__SUPPLIED TEXT__:
━━━━━━━━━━━━━━━━

Os Yakel, o povo de Wawa, tem uma grande veneração por Yahul, um vulcão ativo de fácil acesso, que representa para eles a divindade que lhes traz sabedoria. Quando Selin e seu avô fazem uma visita ao vulcão, eles são atacados por dois guerreiros Imedin, uma das tribos da ilha.
A agressão traz muita ira e desejo de vingança ao Yakel, mas, o chefe da tribo recebe uma mensagem divina, através de uma música, que diz que a vingança não leva a nada, a não ser para a destruição. O caso é levado ao conselho de todas as tribos, e um acordo é selado, onde a jovem Wawa será oferecida em casamento para fortalecer os laços com a tribo Imedin.
O problema é que nem Wawa nem Dain aceitam este destino e decidem fugir para viver o seu amor. Mas o mundo de Tanna é pequeno, e parece não haver nele lugar para amantes inocentes. Não parece existir um desfecho que não seja uma tragédia.

━━━━━━━━━━━━━━━━

__GIVEN INSTRUCTION 1__: Transcribe the supplied text beginning at "Os Yakel, o". Stop after "tribos da ilha.".

━━━━━━━━━━━━━━━━

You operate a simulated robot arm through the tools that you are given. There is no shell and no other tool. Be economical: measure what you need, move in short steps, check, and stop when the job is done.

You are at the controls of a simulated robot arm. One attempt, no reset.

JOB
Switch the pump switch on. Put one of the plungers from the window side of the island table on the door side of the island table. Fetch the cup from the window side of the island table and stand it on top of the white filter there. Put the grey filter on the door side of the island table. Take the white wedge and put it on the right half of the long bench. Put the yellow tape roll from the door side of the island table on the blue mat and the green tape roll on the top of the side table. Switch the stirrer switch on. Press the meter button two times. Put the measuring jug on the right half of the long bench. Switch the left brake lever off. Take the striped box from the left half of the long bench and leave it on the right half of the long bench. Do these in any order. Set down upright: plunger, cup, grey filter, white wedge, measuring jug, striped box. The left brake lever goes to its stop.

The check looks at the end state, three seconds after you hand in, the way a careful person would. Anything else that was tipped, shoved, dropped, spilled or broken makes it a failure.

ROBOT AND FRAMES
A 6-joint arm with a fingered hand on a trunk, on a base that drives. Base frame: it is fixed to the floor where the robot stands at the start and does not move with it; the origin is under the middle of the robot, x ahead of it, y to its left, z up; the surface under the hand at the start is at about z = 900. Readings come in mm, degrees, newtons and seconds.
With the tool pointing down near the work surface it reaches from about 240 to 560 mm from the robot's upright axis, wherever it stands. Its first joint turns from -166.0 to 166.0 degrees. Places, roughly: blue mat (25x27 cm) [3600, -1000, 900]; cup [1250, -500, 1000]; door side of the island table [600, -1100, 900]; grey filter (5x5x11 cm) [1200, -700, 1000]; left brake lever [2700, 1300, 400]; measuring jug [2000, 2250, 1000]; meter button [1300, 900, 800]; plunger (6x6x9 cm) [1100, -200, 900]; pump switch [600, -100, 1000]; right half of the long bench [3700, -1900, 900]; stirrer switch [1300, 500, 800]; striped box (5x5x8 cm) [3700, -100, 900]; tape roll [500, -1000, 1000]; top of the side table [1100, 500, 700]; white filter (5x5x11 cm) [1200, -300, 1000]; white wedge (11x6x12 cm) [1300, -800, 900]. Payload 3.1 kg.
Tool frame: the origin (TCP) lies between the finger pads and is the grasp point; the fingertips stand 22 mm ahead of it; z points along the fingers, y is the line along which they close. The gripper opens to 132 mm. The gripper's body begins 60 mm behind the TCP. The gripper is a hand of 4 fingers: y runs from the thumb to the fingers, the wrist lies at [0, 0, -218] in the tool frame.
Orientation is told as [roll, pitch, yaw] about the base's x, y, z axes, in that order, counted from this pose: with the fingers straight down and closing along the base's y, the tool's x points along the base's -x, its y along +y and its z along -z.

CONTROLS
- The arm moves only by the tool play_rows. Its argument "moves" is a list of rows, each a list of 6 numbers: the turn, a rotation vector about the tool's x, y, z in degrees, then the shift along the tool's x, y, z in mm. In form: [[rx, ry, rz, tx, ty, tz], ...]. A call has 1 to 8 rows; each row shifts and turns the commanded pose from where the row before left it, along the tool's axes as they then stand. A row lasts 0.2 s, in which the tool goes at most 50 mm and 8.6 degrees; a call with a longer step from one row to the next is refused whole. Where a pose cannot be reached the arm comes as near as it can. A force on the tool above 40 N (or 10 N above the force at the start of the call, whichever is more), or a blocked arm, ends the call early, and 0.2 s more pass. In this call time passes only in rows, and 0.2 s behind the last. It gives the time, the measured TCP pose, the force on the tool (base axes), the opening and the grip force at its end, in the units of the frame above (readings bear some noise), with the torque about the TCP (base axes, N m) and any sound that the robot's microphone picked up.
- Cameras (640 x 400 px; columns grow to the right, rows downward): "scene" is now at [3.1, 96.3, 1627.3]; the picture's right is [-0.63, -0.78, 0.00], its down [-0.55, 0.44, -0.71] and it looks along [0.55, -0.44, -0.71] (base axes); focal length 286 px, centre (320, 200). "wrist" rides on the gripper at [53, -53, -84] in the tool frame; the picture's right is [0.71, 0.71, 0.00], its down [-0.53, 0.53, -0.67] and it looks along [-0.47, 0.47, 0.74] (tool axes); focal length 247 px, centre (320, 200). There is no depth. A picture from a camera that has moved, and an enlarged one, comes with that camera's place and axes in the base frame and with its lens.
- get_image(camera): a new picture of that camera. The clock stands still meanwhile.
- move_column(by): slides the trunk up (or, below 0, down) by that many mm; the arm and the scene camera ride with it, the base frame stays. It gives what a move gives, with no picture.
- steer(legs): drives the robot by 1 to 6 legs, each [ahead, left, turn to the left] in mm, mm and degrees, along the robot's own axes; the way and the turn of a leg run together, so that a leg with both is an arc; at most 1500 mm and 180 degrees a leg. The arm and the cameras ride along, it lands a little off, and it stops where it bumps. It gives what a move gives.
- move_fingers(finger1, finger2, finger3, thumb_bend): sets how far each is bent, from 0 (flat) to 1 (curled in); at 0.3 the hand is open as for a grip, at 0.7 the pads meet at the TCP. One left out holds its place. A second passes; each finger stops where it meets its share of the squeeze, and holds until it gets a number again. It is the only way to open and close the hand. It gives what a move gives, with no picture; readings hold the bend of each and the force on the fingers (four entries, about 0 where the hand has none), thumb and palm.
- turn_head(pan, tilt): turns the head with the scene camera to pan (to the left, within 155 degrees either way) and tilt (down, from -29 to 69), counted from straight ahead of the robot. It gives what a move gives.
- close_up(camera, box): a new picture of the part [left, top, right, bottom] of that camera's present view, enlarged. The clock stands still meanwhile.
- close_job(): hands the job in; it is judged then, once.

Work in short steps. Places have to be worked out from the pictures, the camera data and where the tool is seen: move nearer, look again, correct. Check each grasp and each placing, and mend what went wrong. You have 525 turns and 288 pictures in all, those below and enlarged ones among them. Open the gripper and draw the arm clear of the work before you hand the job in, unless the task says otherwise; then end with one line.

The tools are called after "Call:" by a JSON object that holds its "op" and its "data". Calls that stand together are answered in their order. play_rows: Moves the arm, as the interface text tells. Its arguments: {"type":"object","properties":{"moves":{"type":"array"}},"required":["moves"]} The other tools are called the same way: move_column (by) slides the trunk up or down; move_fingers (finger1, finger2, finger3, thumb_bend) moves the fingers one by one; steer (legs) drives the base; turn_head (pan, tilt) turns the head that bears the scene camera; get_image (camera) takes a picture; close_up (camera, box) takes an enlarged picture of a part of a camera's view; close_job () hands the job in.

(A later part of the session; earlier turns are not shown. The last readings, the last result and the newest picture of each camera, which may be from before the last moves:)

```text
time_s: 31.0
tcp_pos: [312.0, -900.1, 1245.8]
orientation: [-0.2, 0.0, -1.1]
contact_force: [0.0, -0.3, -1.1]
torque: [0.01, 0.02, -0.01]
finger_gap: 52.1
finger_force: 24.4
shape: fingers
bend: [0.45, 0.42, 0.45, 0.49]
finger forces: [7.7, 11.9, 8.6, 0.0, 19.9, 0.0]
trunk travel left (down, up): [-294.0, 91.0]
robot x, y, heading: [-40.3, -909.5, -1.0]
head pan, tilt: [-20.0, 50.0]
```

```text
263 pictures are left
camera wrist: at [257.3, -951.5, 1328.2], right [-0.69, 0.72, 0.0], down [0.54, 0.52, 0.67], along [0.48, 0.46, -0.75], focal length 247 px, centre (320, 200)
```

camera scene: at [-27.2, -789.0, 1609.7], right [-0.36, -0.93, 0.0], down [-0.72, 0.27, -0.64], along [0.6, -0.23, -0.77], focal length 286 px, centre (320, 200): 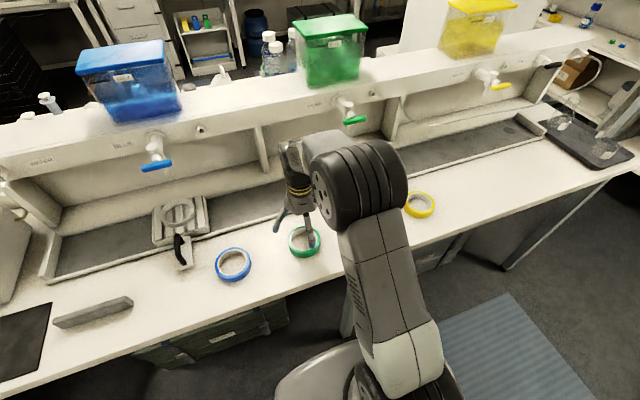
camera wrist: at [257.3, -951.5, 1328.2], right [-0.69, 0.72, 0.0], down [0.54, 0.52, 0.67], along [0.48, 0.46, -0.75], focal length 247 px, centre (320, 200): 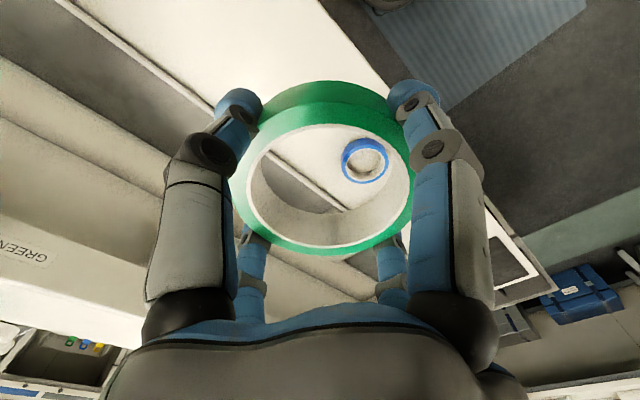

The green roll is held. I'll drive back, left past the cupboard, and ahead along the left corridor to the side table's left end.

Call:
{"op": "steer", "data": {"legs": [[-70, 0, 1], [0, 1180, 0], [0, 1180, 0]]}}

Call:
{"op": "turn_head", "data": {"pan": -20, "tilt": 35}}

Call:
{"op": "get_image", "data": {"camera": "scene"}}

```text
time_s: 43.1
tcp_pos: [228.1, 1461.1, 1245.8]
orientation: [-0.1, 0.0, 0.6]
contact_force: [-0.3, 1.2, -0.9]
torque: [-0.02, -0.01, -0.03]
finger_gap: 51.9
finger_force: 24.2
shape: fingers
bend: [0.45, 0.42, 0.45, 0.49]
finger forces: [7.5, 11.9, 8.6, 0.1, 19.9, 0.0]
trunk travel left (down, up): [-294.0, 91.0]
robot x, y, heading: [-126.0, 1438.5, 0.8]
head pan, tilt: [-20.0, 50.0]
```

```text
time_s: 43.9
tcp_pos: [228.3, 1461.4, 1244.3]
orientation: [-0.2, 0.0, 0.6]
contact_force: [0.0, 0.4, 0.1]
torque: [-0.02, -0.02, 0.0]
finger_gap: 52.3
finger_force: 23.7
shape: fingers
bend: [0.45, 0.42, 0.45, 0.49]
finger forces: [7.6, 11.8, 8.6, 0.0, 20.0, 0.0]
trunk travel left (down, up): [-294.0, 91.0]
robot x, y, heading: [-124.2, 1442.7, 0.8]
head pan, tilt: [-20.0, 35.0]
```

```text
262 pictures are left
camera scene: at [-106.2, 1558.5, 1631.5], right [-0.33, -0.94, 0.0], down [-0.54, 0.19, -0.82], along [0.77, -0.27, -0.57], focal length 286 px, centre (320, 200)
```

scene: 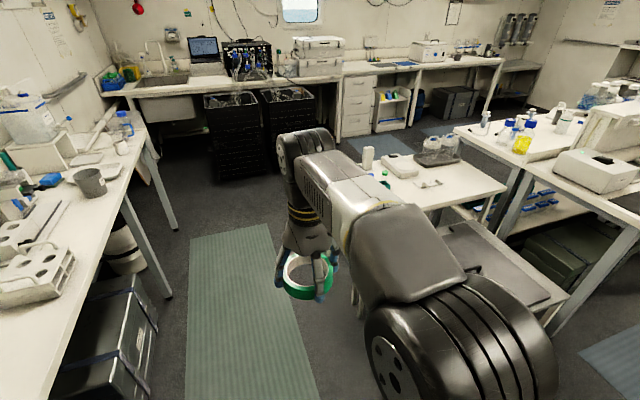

━━━━━━━━━━━━━━━━

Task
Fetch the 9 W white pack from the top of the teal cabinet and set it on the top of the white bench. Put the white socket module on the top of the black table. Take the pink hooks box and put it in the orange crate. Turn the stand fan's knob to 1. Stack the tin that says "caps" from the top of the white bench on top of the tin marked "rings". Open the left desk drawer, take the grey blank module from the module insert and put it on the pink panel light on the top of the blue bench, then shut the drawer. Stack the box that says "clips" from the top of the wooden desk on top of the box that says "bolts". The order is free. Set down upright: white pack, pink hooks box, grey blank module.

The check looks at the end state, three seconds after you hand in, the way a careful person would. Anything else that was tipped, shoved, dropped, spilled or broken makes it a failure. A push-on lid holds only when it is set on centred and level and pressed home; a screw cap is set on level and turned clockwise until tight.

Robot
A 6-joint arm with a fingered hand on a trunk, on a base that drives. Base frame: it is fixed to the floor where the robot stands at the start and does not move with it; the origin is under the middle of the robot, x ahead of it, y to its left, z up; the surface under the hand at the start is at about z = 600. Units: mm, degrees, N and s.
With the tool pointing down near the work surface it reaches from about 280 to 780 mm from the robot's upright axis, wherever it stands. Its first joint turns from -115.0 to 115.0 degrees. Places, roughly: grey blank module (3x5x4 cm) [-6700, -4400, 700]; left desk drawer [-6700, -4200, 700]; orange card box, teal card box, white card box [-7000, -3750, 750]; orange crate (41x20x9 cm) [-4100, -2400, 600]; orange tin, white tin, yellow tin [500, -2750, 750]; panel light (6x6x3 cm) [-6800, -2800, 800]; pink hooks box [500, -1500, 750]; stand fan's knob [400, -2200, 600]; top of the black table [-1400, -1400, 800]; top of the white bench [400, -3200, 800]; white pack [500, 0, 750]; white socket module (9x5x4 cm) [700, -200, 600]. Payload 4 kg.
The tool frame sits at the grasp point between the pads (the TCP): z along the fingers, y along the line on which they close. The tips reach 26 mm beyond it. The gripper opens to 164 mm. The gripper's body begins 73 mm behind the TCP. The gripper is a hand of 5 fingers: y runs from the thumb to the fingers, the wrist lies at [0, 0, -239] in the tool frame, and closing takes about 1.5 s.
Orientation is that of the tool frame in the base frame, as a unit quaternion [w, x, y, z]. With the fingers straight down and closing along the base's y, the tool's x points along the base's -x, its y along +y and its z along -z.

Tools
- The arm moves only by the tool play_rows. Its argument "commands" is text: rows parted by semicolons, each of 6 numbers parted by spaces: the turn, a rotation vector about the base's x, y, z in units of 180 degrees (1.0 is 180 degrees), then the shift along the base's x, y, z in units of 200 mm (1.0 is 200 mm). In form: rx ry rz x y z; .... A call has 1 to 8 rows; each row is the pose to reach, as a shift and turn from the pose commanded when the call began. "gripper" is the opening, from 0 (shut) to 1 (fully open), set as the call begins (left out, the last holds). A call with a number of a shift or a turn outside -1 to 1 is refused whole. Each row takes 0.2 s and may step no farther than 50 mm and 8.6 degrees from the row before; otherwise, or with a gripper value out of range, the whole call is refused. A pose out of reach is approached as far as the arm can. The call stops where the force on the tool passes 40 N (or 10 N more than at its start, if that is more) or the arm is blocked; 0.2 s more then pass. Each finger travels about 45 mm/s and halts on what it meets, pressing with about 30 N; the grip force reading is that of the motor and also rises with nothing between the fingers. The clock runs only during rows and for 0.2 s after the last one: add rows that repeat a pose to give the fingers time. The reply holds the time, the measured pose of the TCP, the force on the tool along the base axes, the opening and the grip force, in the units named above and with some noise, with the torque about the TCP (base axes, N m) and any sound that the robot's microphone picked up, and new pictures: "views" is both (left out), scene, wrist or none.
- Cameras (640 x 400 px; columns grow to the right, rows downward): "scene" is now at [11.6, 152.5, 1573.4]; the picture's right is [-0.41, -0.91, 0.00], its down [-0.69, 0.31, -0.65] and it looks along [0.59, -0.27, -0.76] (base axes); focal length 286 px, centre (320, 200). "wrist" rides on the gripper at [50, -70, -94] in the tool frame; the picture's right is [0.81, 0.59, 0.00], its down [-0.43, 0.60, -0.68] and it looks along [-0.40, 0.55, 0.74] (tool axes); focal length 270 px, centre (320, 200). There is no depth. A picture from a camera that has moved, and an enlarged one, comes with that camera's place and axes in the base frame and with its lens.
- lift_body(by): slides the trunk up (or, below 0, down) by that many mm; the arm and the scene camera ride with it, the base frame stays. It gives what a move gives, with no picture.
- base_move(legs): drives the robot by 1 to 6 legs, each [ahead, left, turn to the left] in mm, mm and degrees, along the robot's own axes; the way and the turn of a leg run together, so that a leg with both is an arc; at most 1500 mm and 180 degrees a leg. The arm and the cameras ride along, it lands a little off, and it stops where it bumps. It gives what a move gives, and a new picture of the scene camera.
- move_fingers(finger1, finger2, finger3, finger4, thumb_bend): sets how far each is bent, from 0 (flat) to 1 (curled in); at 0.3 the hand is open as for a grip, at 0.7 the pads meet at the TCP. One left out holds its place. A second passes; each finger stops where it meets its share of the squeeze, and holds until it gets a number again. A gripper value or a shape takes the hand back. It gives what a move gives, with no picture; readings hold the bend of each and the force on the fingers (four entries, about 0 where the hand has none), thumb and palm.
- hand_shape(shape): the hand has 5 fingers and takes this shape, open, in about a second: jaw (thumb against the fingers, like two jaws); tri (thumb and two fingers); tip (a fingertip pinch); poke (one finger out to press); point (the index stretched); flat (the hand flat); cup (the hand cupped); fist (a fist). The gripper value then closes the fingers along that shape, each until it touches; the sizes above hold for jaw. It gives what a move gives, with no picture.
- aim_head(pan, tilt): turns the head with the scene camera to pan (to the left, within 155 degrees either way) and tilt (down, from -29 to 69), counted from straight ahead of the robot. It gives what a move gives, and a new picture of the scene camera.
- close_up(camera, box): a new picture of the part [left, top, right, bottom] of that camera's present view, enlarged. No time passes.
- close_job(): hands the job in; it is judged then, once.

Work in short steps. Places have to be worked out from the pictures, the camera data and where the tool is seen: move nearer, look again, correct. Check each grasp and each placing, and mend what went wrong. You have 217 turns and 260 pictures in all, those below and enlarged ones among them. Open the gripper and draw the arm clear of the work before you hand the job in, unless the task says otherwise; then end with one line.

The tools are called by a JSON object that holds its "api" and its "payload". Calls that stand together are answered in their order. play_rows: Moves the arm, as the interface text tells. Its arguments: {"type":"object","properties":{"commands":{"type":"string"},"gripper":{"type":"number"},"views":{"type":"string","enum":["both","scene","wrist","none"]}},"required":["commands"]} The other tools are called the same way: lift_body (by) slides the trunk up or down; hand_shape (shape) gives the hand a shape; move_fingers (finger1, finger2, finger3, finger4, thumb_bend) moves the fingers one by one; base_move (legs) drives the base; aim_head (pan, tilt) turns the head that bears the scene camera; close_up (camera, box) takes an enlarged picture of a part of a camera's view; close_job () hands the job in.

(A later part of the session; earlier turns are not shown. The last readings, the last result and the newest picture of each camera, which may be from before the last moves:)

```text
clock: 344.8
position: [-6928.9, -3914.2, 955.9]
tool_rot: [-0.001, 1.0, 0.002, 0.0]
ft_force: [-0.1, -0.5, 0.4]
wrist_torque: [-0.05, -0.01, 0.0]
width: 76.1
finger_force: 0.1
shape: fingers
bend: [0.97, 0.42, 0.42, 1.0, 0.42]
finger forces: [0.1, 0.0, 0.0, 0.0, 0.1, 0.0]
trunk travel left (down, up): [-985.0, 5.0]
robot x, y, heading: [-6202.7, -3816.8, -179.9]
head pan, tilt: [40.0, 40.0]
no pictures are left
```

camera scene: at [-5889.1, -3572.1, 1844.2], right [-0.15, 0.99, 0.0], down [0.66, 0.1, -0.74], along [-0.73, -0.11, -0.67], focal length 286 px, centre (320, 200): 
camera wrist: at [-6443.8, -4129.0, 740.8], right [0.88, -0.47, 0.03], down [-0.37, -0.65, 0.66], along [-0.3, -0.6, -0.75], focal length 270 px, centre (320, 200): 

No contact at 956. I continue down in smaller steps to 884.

━━━━━━━━━━━━━━━━

__GIVEN INSTRUCTION 2__: Transcribe, exactly and without additions, the lines of the records above, beginning with the line that contains "You operate a" and ending with the line that contains "newtons and seconds.", both included. Format the lines as a JSON array of strings and drop empty lines.

__RESPONSE 1__:
Os Yakel, o povo de Wawa, tem uma grande veneração por Yahul, um vulcão ativo de fácil acesso, que representa para eles a divindade que lhes traz sabedoria. Quando Selin e seu avô fazem uma visita ao vulcão, eles são atacados por dois guerreiros Imedin, uma das tribos da ilha.

__RESPONSE 2__:
[
  "You operate a simulated robot arm through the tools that you are given. There is no shell and no other tool. Be economical: measure what you need, move in short steps, check, and stop when the job is done.",
  "You are at the controls of a simulated robot arm. One attempt, no reset.",
  "JOB",
  "Switch the pump switch on. Put one of the plungers from the window side of the island table on the door side of the island table. Fetch the cup from the window side of the island table and stand it on top of the white filter there. Put the grey filter on the door side of the island table. Take the white wedge and put it on the right half of the long bench. Put the yellow tape roll from the door side of the island table on the blue mat and the green tape roll on the top of the side table. Switch the stirrer switch on. Press the meter button two times. Put the measuring jug on the right half of the long bench. Switch the left brake lever off. Take the striped box from the left half of the long bench and leave it on the right half of the long bench. Do these in any order. Set down upright: plunger, cup, grey filter, white wedge, measuring jug, striped box. The left brake lever goes to its stop.",
  "The check looks at the end state, three seconds after you hand in, the way a careful person would. Anything else that was tipped, shoved, dropped, spilled or broken makes it a failure.",
  "ROBOT AND FRAMES",
  "A 6-joint arm with a fingered hand on a trunk, on a base that drives. Base frame: it is fixed to the floor where the robot stands at the start and does not move with it; the origin is under the middle of the robot, x ahead of it, y to its left, z up; the surface under the hand at the start is at about z = 900. Readings come in mm, degrees, newtons and seconds."
]